Abstract
In the wake of the decisive impossibility result of Fischer, Lynch, and Paterson for deterministic consensus protocols in the aynchronous model with just one failure, Ben-Or and Bracha demonstrated that the problem could be solved with randomness, even for Byzantine failures. Both protocols are natural and intuitive to verify, and Bracha’s achieves optimal resilience. However, the expected running time of these protocols is exponential in general. Recently, Kapron, Kempe, King, Saia, and Sanwalani presented the first efficient Byzantine agreement algorithm in the asynchronous, full information model, running in polylogarithmic time. Their algorithm is Monte Carlo and drastically departs from the simple structure of Ben-Or and Bracha’s Las Vegas algorithms.

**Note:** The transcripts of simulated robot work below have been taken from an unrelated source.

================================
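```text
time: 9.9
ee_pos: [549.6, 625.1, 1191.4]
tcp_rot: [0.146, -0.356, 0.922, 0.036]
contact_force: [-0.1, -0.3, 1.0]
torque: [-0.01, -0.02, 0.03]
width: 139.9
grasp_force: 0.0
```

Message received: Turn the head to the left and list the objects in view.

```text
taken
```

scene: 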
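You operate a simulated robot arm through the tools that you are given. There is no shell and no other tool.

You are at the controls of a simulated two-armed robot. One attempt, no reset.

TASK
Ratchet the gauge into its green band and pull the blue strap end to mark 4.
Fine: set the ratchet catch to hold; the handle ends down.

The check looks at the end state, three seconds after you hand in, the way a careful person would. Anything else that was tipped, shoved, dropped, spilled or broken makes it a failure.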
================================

In this paper, we begin an investigation of the question: to what extent is this departure necessary? Might there be a much simpler and intuitive Las Vegas protocol that runs in expected polynomial time? We will show that the exponential running time of Ben-Or and Bracha’s algorithms is no mere accident of their specific details, but rather an unavoidable consequence of their general symmetry and round structure. We view our result as a step toward identifying the level of complexity required for a polynomial-time algorithm in this setting, and also as a guide in the search for new efficient algorithms.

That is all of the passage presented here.